Der Auftrag des NFB ist es, audiovisuelle Werke zu produzieren und zu vertreiben, die Diskussionen und Debatten über Themen auslösen, die beim kanadischen Publikum sowie in ausländischen Märkten auf Interesse stoßen, die das kreative Potenzial der audiovisuellen Medien erforschen sowie Anerkennung für Spitzenleistungen, Relevanz und Innovation gewinnen.[1]

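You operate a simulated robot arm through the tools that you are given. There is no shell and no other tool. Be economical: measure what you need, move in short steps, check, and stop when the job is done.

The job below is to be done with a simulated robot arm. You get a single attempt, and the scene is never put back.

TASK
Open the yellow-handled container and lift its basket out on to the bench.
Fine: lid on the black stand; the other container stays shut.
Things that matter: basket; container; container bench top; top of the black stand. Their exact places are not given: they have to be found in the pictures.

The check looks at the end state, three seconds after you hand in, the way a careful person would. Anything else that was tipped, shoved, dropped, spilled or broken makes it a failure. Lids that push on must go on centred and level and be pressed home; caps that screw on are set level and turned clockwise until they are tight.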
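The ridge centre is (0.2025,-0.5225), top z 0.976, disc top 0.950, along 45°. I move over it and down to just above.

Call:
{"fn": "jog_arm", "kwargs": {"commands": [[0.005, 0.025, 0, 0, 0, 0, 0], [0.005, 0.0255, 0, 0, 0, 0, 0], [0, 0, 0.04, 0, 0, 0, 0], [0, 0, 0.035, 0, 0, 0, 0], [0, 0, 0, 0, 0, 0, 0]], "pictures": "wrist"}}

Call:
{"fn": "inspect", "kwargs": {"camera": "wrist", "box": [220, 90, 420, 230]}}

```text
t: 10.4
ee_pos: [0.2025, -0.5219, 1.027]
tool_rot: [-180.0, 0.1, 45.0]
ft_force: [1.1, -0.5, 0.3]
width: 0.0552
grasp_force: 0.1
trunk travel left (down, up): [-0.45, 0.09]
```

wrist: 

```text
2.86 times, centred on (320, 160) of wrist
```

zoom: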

Um diesen Auftrag zu erfüllen, hat das NFB eine Liste von primären und sekundären Zielen definiert. Die primären Ziele sind:
Werke schaffen, die Kanadas sprachliche Dualität und kulturelle Vielfalt widerspiegeln
Filme und audiovisuelle Werke über Themen schaffen, die von allgemeinem Interesse sind oder ein Nischenpublikum ansprechen
Unterstützung innovativer und experimenteller Projekte in neuen und interaktiven Medien
Ausschöpfen des audiovisuellen Erbes des NFB
Zu den sekundären Zielen gehören:
Ausstrahlen von NFB-Filmen auf nationalen Fernsehstationen und Spartenprogrammen
Entwicklung und Unterhalt eines e-Commerce-Systems, um Produkte direkt an kanadische und internationale Kunden zu verkaufen
Entwicklung und Diversifizierung von Märkten für NFB-Produkte
Der Sitz befindet sich in Montreal, genauer im Stadtteil Saint-Laurent. Der umliegende Wahlbezirk ist nach Norman McLaren benannt, dem Animationspionier des NFB.[2] Öffentlich zugängliche interaktive Filmzentren befinden sich in den Stadtzentren von Toronto (NFB Mediatheque) und Montreal (NFB CineRobotheque).[3][4]New York City und Paris sind Standorte internationaler Distributionszentren. Zusätzlich zu den englisch- und französischsprachigen Studios im Montrealer Hauptquartier gibt es weitere Produktionsstandorte. Englischsprachige Produktionen entstehen auch in Toronto (Ontario Centre), Vancouver (Pacific & Yukon Centre), Edmonton (North West Centre), Winnipeg (Prairie Centre) und Halifax (Atlantic Centre). Seit Oktober 2009 betreibt das Atlantic Centre auch eine Niederlassung in St. John’s (Neufundland).[5]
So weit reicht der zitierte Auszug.